▶ **Selection**:
In October of 1957, missionaries to Cuba, Thomas and Mabel Willey, came to Brazil on a survey trip for the Free Will Baptist Foreign Missions Board to prepare the way for sending missionaries to this country. During this visit, they made several important contacts. One of these was with a Brazilian pastor, Waldemar Daminelli, who had recently started a mission church in his back yard in the city of Campinas, state of São Paulo.

Dave Franks, the first Free Will Baptist missionary to work in Brazil, arrived on January 2, 1958. Soon after an agreement was drawn up between FWBFM and Waldemar Daminelli for his group to join Free Will Baptists. This became the first FWB church in Brazil, organized in April 1958. The first Bible Institute began in this church in 1960. A medical clinic also functioned there from 1962-1964.

▶ **Data excerpt**:
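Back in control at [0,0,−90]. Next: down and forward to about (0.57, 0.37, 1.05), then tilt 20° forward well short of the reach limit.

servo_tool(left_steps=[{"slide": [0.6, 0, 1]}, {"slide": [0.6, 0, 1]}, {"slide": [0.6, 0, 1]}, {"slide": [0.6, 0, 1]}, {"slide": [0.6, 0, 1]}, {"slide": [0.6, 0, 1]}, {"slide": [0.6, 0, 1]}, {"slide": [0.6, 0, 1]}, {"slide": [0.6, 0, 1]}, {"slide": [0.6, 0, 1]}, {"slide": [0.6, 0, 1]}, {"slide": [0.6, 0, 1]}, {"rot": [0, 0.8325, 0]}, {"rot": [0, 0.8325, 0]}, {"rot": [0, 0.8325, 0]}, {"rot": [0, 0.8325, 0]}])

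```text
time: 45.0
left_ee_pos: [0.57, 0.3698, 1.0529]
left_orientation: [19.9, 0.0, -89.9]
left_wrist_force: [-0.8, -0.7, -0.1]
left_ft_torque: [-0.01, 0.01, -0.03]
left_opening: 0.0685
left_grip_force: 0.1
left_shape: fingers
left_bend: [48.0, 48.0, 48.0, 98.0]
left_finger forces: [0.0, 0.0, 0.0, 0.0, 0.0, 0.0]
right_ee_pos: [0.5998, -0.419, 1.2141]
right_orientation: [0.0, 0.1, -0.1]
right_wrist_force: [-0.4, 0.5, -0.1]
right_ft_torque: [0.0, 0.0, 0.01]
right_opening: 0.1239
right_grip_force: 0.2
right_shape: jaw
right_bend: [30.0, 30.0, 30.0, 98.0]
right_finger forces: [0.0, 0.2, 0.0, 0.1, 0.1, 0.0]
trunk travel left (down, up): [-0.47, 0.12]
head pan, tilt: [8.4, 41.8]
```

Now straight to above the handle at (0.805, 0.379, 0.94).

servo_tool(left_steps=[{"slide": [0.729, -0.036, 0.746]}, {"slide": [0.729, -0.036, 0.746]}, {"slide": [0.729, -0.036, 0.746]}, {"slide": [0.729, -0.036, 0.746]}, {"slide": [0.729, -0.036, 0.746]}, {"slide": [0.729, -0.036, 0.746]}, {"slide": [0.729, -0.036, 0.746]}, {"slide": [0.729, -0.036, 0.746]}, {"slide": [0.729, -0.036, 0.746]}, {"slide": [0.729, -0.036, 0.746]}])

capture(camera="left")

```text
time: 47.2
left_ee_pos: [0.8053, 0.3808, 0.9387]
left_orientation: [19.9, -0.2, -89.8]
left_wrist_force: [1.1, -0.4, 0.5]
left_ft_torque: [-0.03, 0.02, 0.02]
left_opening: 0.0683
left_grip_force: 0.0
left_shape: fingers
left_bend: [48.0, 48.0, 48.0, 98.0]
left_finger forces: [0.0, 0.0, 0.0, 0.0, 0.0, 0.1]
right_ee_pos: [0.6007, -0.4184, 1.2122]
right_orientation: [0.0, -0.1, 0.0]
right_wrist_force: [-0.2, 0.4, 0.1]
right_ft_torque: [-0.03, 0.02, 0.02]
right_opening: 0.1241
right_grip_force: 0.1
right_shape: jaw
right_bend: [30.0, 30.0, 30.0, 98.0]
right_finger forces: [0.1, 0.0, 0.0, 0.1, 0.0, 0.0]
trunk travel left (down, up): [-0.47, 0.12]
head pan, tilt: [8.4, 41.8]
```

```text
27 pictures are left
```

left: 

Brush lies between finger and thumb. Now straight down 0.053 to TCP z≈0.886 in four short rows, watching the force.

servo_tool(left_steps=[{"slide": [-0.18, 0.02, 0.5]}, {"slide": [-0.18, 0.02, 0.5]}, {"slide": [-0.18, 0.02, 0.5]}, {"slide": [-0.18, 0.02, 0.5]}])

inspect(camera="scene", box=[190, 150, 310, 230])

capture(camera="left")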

▶ **Instructions for the task**:
Supply the part of the selection that comes after its last sentence.

▶ **Exercise answer**:
Besides Dave Franks, other Free Will Baptist missionaries began arriving in Brazil. In the next ten years, 9 other couples and 3 single ladies arrived to help. Works were opened in other cities of the state of São Paulo: Jaboticabal in 1961, Araras, Ribeirão Preto and Pirassununga in 1962. In 1964 property was bought on the outskirts of Jaboticabal to be used for camps, retreats, and for a permanent location for the Bible Institute.

In the mid-60s the work started spreading to other states. A church was started in Santana do Livramento, Rio Grande do Sul, in 1965, on the border with Uruguay. In 1970 it was Tubarão, Santa Catarina’s turn. This work was closed when flooding hit the town and it was nearly completely destroyed in 1974. In the 70s the work expanded to the state of Minas Gerais with churches planted in the cities of Conselheiro Lafaiete, Barbacena, Uberaba, and Uberlândia. In the next decade, a church was started in the capital of the state, Belo Horizonte. In the towns where churches were first planted in Brazil, new mission works were started in other neighborhoods.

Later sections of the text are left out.